Credo sia utile ricordare che il concetto di sostenibilità, applicato allo sviluppo, al turismo, ecc, fu avanzato alla Conferenza internazionale di Rio de Janeiro nel 1992 nel tentativo di conciliare il benessere umano e la sua crescita economica con la tutela della natura. Penso che questo concetto sia un’illusione, una contraddizione in termini (un ossimoro come suole dirsi), e studi di esperti e i fatti lo dimostrano.

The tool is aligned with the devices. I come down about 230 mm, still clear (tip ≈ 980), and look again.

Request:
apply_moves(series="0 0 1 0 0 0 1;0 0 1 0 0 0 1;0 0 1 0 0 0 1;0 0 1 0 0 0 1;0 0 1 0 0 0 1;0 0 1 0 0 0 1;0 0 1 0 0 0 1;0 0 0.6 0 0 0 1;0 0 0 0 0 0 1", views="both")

Più cresce, infatti, la domanda di benessere ed il numero degli esseri umani, la popolazione, e più cresce il consumo di risorse che la natura ci offre ma che non sono inesauribili. E contemporaneamente crescono i rifiuti che spalmiamo nell’ambiente.
Ebbene, l’aumento della popolazione balneare produce inevitabilmente, se non si pone il rimedio di un diverso stile di vita, l’aumento esponenziale dei rifiuti prodotti. Se a questo si somma l’evidente inciviltà dei turisti in generale e l’esaurimento di siti dove stivare i rifiuti prodotti, si produce l’emergenza (e l’indecenza) dell’impatto sulle risorse paesaggistiche ed ambientali possedute.
Cambiare necessariamente stile di vita, dunque, che abbia come obiettivo, ormai irrinunciabile, una “decrescita” dei consumi, molto spesso inutili, futili.
Quanta plastica, carta, vetro, polistirolo, cibo, imballaggi vari usiamo o ci propinano, col nostro consenso e soddisfazione, che finiscono gettati nelle strade, nelle discariche, nei fiumi, nel mare, cioè nell’ambiente.